* begin *

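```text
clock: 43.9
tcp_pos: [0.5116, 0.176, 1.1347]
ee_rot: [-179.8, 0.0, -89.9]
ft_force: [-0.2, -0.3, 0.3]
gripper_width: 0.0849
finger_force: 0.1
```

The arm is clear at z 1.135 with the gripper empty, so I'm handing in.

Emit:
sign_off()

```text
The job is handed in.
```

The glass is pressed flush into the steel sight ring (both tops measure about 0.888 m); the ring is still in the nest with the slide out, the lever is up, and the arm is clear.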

* end *
* begin *

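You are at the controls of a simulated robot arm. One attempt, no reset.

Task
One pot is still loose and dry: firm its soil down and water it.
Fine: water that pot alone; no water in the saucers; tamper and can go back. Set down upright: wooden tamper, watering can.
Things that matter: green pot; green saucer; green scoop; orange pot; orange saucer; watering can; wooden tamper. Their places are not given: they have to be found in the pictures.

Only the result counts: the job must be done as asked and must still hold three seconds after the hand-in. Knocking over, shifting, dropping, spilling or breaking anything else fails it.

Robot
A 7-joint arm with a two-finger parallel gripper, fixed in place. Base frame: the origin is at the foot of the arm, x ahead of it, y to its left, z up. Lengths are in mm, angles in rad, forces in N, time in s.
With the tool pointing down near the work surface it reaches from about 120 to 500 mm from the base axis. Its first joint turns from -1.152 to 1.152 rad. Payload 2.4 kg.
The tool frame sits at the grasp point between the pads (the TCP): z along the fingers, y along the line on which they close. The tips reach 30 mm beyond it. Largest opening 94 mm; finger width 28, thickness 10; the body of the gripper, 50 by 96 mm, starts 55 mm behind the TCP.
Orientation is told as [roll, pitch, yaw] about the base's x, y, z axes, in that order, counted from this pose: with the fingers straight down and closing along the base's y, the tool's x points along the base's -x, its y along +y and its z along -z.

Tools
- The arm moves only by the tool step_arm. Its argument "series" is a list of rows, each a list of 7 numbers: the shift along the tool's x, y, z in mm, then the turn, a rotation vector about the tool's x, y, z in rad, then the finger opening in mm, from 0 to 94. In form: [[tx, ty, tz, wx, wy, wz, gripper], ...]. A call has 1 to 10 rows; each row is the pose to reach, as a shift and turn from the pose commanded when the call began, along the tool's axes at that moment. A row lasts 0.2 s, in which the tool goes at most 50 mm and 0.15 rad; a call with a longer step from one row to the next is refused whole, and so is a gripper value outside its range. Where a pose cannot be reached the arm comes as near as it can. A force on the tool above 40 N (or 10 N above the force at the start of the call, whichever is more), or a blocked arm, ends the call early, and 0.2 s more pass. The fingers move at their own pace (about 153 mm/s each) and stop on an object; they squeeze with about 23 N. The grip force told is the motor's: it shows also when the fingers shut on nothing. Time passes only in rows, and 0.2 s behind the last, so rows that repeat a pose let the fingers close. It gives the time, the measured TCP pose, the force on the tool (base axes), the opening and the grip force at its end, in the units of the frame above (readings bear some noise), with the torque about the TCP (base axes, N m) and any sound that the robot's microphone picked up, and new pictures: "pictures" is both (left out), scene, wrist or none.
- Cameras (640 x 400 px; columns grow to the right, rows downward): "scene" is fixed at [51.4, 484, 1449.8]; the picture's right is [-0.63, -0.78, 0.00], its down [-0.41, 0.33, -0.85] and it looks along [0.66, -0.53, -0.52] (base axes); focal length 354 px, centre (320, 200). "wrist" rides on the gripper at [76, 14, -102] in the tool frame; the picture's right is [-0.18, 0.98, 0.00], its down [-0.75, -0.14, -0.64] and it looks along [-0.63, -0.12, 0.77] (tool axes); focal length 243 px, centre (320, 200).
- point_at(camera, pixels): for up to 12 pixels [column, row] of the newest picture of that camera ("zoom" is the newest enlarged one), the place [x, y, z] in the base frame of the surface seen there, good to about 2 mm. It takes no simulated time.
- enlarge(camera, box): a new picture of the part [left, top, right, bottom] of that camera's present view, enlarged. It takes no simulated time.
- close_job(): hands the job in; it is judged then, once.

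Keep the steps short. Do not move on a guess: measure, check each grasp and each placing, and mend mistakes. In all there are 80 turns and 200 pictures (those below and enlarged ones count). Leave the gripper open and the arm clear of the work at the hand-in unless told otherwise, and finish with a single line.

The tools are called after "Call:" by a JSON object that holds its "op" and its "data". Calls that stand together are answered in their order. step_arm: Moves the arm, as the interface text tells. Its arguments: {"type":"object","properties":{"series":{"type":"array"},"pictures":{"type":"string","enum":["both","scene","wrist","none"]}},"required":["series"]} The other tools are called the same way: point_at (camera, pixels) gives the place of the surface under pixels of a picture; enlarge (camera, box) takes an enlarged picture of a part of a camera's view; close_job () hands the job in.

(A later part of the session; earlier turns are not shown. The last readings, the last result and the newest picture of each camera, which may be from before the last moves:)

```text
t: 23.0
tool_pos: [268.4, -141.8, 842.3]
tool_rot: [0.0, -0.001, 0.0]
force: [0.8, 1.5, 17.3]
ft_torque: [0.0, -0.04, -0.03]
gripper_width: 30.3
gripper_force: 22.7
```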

* end *
* begin *

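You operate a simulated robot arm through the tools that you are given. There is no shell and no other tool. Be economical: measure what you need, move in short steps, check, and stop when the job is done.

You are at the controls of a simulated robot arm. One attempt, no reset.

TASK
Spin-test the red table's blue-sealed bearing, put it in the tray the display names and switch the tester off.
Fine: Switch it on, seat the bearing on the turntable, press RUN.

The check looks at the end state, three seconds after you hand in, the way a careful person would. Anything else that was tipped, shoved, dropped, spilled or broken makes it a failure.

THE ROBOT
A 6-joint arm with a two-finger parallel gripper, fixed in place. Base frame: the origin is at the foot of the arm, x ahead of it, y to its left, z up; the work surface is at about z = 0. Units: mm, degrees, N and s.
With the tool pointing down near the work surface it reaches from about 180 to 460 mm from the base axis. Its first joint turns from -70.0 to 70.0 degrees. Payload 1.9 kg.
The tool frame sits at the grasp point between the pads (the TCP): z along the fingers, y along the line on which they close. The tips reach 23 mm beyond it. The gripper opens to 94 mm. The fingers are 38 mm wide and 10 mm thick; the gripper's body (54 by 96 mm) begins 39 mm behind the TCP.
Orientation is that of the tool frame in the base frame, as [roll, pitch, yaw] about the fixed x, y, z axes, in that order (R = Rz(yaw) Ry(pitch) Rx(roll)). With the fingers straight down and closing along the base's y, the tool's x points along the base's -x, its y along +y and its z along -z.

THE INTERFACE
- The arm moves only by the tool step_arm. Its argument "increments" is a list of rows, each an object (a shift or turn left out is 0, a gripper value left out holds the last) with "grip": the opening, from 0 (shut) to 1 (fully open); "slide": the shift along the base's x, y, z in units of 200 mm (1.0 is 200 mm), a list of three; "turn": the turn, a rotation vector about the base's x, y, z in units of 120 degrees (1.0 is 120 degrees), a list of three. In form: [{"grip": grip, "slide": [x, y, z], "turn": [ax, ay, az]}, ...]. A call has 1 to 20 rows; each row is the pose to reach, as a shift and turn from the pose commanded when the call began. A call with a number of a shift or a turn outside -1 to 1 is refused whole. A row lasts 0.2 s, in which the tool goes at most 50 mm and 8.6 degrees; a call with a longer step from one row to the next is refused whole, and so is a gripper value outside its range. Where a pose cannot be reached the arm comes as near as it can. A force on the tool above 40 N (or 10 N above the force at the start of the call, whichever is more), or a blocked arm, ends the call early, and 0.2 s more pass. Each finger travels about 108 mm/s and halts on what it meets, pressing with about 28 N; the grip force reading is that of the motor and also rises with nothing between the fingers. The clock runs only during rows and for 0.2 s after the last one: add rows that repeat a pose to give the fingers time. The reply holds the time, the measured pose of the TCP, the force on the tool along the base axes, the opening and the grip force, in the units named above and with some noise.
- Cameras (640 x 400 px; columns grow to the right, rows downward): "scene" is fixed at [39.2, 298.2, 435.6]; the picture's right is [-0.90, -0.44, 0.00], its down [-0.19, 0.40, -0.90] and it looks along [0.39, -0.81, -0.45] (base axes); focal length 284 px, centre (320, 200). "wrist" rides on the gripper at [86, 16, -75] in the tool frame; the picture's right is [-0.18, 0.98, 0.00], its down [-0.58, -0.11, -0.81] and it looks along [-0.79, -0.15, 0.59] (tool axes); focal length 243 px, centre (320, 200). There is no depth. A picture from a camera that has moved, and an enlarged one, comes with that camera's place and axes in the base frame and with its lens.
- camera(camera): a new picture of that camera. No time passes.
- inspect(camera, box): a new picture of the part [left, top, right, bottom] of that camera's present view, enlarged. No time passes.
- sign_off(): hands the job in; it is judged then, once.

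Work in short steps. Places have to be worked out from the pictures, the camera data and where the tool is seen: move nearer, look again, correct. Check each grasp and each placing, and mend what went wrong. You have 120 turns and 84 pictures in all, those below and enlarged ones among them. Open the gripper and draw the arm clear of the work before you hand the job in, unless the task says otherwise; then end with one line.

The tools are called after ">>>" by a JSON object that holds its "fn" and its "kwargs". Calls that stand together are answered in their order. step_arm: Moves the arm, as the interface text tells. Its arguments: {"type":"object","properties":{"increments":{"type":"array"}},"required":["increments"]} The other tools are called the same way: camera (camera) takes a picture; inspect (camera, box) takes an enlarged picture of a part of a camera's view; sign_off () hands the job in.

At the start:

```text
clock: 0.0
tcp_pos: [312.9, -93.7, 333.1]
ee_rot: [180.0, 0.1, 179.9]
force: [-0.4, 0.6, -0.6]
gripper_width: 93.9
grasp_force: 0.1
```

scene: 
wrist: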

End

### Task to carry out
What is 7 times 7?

* end *

### Task to carry out
Search the data for "judged". Copy every line that has it.

### Worked answer
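- close_job(): hands the job in; it is judged then, once.
- sign_off(): hands the job in; it is judged then, once.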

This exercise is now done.